TASK STATEMENT: In the listing below, locate the lines bearing the word "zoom". Copy every one of them.

DATASET EXTRACT:
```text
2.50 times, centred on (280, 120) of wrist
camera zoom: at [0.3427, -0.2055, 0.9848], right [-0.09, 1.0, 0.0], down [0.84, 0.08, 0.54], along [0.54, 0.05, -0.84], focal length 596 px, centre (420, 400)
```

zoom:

WRITTEN RESPONSE:
camera zoom: at [0.3427, -0.2055, 0.9848], right [-0.09, 1.0, 0.0], down [0.84, 0.08, 0.54], along [0.54, 0.05, -0.84], focal length 596 px, centre (420, 400)
zoom:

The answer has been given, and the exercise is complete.